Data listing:

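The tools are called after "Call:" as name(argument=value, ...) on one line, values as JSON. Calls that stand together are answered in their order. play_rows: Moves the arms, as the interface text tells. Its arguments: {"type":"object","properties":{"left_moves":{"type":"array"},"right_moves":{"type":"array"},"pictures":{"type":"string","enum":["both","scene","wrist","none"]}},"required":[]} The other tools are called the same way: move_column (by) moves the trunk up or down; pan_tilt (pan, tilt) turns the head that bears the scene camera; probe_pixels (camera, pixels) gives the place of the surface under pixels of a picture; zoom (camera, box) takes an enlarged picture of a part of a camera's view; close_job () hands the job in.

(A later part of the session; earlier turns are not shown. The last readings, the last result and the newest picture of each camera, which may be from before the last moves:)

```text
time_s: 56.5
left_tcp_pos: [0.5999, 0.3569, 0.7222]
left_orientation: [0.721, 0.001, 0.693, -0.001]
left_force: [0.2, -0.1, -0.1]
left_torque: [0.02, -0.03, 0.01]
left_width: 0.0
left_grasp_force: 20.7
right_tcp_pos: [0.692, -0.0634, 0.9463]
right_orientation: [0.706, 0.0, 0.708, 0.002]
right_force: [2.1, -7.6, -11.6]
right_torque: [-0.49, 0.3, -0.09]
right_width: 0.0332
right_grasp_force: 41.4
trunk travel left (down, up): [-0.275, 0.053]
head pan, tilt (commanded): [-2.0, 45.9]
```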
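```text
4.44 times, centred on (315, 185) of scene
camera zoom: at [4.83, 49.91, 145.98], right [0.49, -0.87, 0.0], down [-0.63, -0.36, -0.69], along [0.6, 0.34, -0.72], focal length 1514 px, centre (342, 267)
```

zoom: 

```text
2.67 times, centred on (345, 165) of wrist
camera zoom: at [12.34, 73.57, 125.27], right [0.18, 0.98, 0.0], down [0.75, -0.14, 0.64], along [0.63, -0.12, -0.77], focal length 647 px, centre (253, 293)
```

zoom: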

> _Written request_
Transcribe the data above in full, exactly.

> _Result for this exercise_
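The tools are called after "Call:" as name(argument=value, ...) on one line, values as JSON. Calls that stand together are answered in their order. play_rows: Moves the arms, as the interface text tells. Its arguments: {"type":"object","properties":{"left_moves":{"type":"array"},"right_moves":{"type":"array"},"pictures":{"type":"string","enum":["both","scene","wrist","none"]}},"required":[]} The other tools are called the same way: move_column (by) moves the trunk up or down; pan_tilt (pan, tilt) turns the head that bears the scene camera; probe_pixels (camera, pixels) gives the place of the surface under pixels of a picture; zoom (camera, box) takes an enlarged picture of a part of a camera's view; close_job () hands the job in.

(A later part of the session; earlier turns are not shown. The last readings, the last result and the newest picture of each camera, which may be from before the last moves:)

```text
time_s: 56.5
left_tcp_pos: [0.5999, 0.3569, 0.7222]
left_orientation: [0.721, 0.001, 0.693, -0.001]
left_force: [0.2, -0.1, -0.1]
left_torque: [0.02, -0.03, 0.01]
left_width: 0.0
left_grasp_force: 20.7
right_tcp_pos: [0.692, -0.0634, 0.9463]
right_orientation: [0.706, 0.0, 0.708, 0.002]
right_force: [2.1, -7.6, -11.6]
right_torque: [-0.49, 0.3, -0.09]
right_width: 0.0332
right_grasp_force: 41.4
trunk travel left (down, up): [-0.275, 0.053]
head pan, tilt (commanded): [-2.0, 45.9]
```
```text
4.44 times, centred on (315, 185) of scene
camera zoom: at [4.83, 49.91, 145.98], right [0.49, -0.87, 0.0], down [-0.63, -0.36, -0.69], along [0.6, 0.34, -0.72], focal length 1514 px, centre (342, 267)
```

zoom: 

```text
2.67 times, centred on (345, 165) of wrist
camera zoom: at [12.34, 73.57, 125.27], right [0.18, 0.98, 0.0], down [0.75, -0.14, 0.64], along [0.63, -0.12, -0.77], focal length 647 px, centre (253, 293)
```

zoom: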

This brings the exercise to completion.